PAGE:

I do not charge Friends with not holding to Quaker principals, or not sincerely wanting to change the world and make it a better place. I am concerned, however, by a spiritual dullness I have sensed in many meeting. I am equally concerned by Friends inability to educate the children of the meeting and seekers about Quakerism as a religion and a faith rather then a philosophy or a nice way to live one's life. Quakerism is and has always been so much richer, so much more then a philosophy, we are not just a community, but a spiritual community of believers. I worry we have forgotten this. Early Friends believed that God had called on them to return gospel order to the world. I am afraid and saddened by the thought that modern Friends have lost the passion and fire that came to those early Friends. I know that thinking about, and most importantly standing up and saying, that we are called by God to create the Blessed Community can seem intimidating and overwhelming some times. I will admit to any one who asks that I am routinely intimidated and overwhelmed. After all I am only one young college student what can I possibly do to make a heaven on earth? In is part of my faith journey however, I must simply trust in God, I will live my life in grace as best I can, and understand that some time I will make mistakes and I will not always live up to the gospel order of things, however I know that step by step we will get there. However, I also know we will never get there until we know how to step forward. We as Friends must learn to let go of our fear, and let the spirit guide us.

24 comments:

Divine said...
This comment has been removed by the author.
AWill said...

DATA SECTION:
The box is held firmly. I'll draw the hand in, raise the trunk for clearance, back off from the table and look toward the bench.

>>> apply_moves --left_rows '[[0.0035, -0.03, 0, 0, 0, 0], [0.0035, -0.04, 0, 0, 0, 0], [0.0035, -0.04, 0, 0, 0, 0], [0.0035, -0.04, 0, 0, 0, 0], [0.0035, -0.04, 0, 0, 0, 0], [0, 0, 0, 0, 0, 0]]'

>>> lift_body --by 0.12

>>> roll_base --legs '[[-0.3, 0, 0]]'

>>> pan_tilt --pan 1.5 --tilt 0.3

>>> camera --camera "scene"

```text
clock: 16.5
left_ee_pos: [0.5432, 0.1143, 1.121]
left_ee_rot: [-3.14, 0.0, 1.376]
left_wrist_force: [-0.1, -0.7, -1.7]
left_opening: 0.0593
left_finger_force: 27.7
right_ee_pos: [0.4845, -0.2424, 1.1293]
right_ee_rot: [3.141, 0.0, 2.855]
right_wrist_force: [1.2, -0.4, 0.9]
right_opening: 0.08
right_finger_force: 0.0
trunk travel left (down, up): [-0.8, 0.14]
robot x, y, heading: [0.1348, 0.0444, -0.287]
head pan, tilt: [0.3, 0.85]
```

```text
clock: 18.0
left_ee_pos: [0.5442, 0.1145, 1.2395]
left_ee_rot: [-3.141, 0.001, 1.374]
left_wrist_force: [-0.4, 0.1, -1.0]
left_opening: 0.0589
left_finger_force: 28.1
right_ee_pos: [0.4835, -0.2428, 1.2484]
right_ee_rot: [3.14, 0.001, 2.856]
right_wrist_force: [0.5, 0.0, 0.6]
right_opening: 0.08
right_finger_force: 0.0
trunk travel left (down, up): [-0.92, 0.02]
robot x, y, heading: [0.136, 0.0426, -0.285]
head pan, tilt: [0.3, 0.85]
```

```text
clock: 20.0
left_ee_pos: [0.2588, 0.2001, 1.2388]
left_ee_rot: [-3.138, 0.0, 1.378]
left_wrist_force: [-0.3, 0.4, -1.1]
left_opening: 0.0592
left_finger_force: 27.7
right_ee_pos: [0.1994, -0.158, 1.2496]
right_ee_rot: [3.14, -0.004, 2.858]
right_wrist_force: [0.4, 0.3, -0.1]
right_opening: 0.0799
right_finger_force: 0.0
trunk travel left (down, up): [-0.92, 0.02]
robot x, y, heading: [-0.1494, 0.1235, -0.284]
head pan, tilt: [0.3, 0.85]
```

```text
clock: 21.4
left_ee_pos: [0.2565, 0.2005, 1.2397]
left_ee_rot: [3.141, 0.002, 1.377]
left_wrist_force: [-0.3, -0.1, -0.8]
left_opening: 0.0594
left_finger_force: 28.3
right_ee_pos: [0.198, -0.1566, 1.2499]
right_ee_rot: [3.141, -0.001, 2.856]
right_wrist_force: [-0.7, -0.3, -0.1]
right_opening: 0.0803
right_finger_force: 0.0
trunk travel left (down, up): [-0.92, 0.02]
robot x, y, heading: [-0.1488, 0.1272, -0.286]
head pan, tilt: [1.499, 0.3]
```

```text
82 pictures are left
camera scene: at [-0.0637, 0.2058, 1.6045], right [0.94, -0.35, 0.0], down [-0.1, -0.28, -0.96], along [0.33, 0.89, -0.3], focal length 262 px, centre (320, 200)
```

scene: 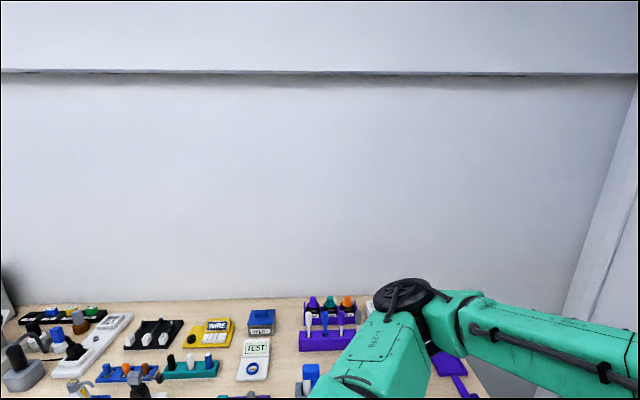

WRITTEN EXERCISE:
Write the next part of the page, the one that starts with "I do not charge".

RESPONSE TO THE TASK:
Being raised in the heart of liberal Quakerism must indeed pose challenges to a young Friend who wishes to center her life in God. I'm an outsider as well, not to Quakerism, but to the youth culture of east coast liberal Friends. But I sense that the youth community feels the testimonies are the beginning and end of Quakerism, not the fruits of faith as you seem to see them. I've heard from young Friends that there is an overwhelming hostilty toward religion in general and Christianity in specific present at many gatherings of YF. Talking of Peace is OK, but talking of God is suspect.

Is that your experience? Is that the background to your observations in this post?

Anna said...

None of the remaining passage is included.